Sales of existing U.S. homes fell 0.4 percent in February, while home prices rose at double-digit rates, a trade association report showed Wednesday.

Sales of previously owned homes declined to a seasonally adjusted annual rate of 6.79 million units last month, the National Association of Realtors (search) said. That figure includes both single-family homes and condominiums.

Single-family home (search) sales slid 0.3 percent in February to a 5.94 million unit rate from a 5.96 million unit pace in January. Condo sales dropped 1.2 percent to an 848,000 unit rate from an 858,000 unit pace in January.

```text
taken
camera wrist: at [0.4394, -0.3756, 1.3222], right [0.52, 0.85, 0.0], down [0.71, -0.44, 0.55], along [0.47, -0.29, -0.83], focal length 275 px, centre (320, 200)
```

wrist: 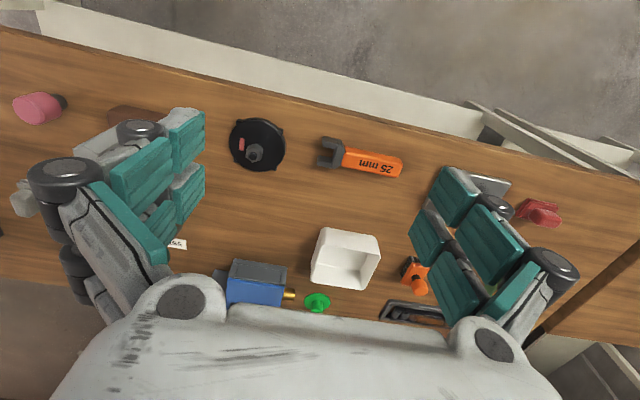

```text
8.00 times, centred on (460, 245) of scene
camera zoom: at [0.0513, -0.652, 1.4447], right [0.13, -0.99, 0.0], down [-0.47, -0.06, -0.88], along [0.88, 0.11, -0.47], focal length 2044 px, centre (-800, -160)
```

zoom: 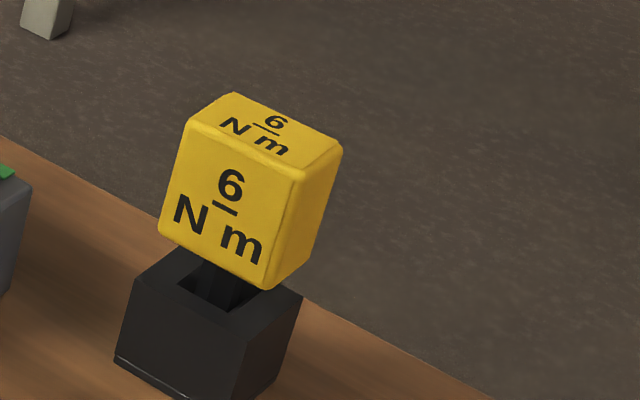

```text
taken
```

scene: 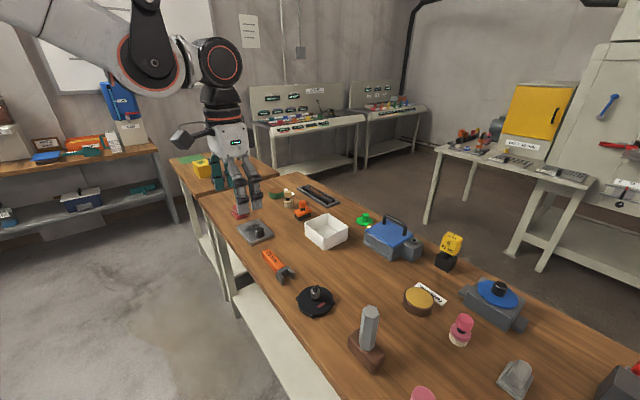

Analysts had expected sales to fall to a 6.70 million unit rate from January's upwardly revised 6.82 million clip.

The national median home price jumped 11.0 percent to $191,000 from the same month a year earlier, the NAR report showed.

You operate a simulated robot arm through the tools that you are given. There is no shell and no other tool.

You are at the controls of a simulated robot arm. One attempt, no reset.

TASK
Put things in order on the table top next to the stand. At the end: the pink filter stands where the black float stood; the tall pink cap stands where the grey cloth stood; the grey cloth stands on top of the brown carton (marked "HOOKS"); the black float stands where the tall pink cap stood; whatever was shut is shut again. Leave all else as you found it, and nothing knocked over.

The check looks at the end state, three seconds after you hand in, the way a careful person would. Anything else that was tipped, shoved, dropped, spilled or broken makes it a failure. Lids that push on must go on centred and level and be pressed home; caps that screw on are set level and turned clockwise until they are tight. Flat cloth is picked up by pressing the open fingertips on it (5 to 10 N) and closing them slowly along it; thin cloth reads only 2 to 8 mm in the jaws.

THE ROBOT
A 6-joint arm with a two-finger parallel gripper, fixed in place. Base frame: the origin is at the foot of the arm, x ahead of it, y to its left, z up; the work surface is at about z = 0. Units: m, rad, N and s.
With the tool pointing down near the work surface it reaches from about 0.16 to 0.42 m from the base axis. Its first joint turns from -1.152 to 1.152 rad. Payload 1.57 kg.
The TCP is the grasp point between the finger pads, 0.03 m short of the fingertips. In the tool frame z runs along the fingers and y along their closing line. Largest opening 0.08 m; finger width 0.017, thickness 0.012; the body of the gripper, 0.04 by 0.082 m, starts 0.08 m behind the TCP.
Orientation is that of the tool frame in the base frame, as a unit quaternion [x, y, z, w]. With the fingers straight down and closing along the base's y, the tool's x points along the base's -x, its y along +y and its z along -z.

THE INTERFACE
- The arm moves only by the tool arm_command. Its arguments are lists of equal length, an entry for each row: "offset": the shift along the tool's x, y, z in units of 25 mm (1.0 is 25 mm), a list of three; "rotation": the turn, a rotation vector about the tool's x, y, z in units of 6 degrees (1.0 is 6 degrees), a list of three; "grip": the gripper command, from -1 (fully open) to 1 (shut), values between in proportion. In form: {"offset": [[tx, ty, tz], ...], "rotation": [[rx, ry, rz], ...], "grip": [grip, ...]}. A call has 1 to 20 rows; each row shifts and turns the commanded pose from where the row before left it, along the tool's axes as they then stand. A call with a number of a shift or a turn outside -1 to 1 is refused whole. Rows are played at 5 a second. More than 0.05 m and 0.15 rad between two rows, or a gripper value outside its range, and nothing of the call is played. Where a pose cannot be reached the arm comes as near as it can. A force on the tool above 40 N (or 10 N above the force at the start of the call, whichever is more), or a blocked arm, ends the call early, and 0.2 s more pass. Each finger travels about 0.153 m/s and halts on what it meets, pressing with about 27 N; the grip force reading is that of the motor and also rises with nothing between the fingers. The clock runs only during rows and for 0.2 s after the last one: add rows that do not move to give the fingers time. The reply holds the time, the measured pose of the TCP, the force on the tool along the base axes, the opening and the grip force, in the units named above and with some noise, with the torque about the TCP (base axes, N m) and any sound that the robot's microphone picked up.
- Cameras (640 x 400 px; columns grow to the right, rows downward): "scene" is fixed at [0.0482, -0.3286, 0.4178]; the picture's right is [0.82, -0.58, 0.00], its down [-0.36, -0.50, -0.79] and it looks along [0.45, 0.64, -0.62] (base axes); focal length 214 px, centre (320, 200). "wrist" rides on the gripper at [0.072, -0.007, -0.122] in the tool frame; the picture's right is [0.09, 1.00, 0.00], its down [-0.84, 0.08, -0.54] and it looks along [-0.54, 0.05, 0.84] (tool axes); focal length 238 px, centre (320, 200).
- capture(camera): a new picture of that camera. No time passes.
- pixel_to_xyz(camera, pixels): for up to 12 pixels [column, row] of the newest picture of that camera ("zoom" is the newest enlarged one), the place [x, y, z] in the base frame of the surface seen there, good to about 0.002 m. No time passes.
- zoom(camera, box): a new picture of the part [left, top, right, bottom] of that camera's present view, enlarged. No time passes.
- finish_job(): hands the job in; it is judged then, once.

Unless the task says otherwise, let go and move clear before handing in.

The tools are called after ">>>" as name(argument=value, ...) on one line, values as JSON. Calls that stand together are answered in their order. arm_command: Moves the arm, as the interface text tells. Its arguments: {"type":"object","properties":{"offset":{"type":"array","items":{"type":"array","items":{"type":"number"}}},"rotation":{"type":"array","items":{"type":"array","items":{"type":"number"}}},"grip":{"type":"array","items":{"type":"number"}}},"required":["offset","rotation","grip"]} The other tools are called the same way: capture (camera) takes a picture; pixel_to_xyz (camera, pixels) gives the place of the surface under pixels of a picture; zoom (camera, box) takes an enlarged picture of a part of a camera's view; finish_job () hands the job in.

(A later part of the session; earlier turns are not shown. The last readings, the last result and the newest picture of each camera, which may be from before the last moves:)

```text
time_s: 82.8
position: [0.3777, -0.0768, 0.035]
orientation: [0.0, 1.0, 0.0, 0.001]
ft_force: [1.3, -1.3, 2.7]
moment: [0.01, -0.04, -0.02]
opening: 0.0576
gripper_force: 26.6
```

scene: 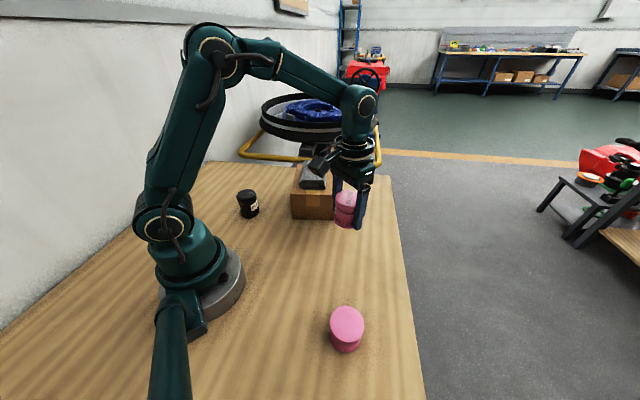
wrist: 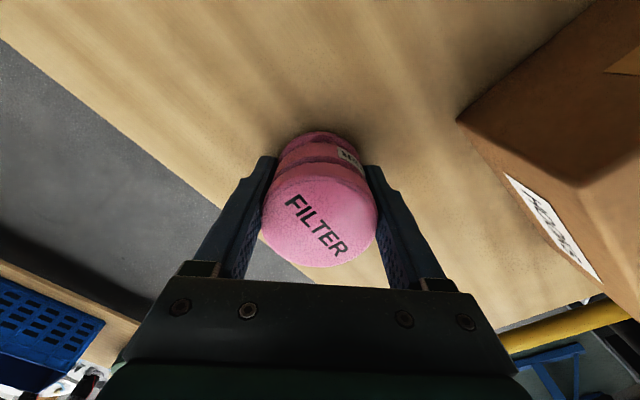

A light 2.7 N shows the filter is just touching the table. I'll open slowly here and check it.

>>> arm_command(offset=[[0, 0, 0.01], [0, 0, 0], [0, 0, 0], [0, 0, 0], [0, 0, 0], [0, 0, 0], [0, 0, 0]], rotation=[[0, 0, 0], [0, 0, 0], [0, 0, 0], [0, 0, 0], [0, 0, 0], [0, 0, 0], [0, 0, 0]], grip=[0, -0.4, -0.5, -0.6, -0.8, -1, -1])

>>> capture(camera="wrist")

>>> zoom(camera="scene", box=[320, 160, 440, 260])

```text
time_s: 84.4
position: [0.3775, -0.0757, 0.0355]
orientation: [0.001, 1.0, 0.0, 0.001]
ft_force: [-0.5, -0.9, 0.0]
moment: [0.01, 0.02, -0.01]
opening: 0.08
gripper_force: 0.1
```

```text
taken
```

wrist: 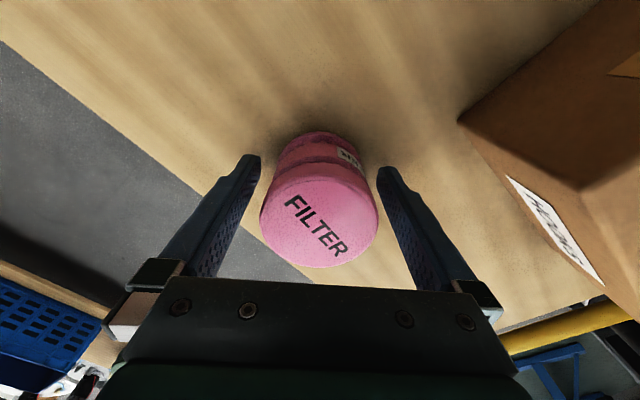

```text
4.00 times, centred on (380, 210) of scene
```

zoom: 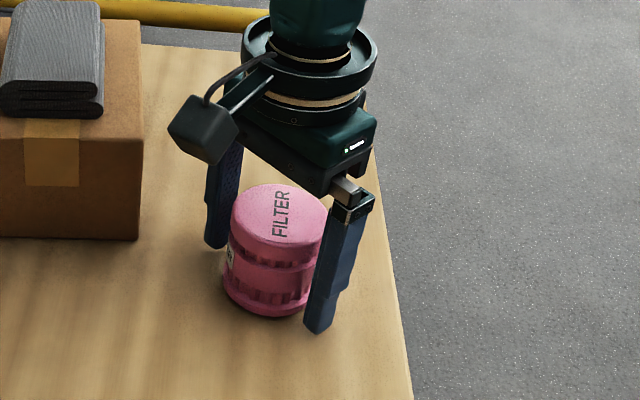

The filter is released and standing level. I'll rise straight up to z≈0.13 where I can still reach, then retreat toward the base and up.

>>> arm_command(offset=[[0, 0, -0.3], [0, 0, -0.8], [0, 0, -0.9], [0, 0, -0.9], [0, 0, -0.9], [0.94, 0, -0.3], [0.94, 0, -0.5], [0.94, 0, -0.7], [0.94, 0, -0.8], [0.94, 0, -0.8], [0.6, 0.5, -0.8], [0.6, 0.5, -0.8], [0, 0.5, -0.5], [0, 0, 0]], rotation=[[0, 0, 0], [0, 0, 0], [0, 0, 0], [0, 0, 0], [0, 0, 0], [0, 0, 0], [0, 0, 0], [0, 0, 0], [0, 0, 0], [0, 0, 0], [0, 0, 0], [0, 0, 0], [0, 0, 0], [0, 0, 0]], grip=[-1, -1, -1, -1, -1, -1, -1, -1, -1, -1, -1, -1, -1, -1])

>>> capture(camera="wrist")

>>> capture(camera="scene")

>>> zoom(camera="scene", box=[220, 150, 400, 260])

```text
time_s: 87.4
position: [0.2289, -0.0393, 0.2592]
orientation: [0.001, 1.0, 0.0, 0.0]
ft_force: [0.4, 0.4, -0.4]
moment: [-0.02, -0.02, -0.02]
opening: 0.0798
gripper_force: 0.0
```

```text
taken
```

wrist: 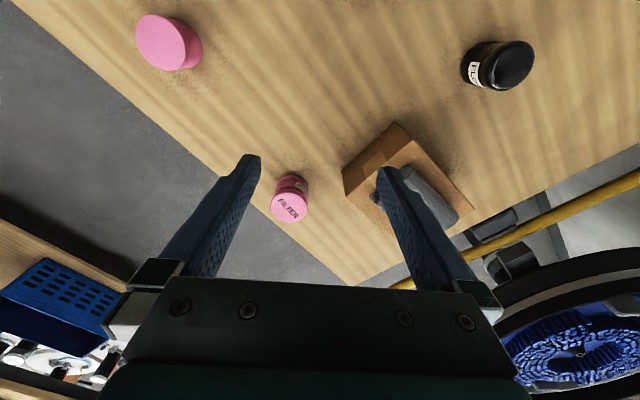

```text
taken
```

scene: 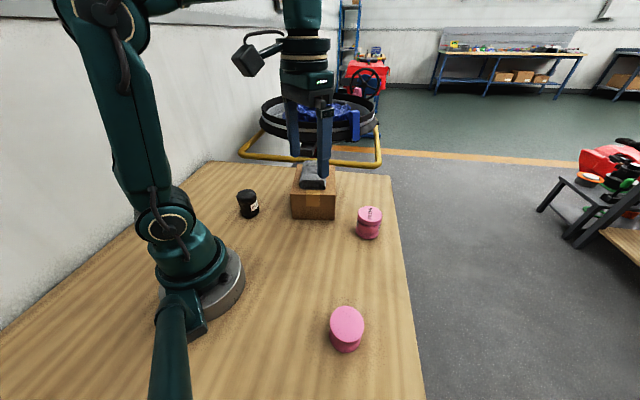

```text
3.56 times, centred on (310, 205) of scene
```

David Lereah, the group's chief economist, said the housing market appeared to be in the early stages of settling down.

"Home sales were surging at unprecedented levels for most of last year," he said. "The cooling we expect in sales this year means we'll be transitioning from a white-hot housing market into a very strong market that still favors home sellers, but should become more balanced as the year progresses."

In February, the supply of homes for sale at the current pace was 4.2 months' worth, up from 3.8 months' worth in January.

"The report showed a negligible decline. Obviously housing ... is holding at a pretty steady level here," said Susan Stearns, vice president of institutional foreign exchange sales at the Bank of Montreal in New York.

"It doesn't alter the scenario whatsoever. If anything, it underscores the fact that the economy is cooking nicely along," she added.

Home sales have been bolstered by low mortgage rates. According to mortgage finance company Freddie Mac (FRE), the national average long-term fixed mortgage rate was 5.63 percent in February, down from 5.71 percent the month before.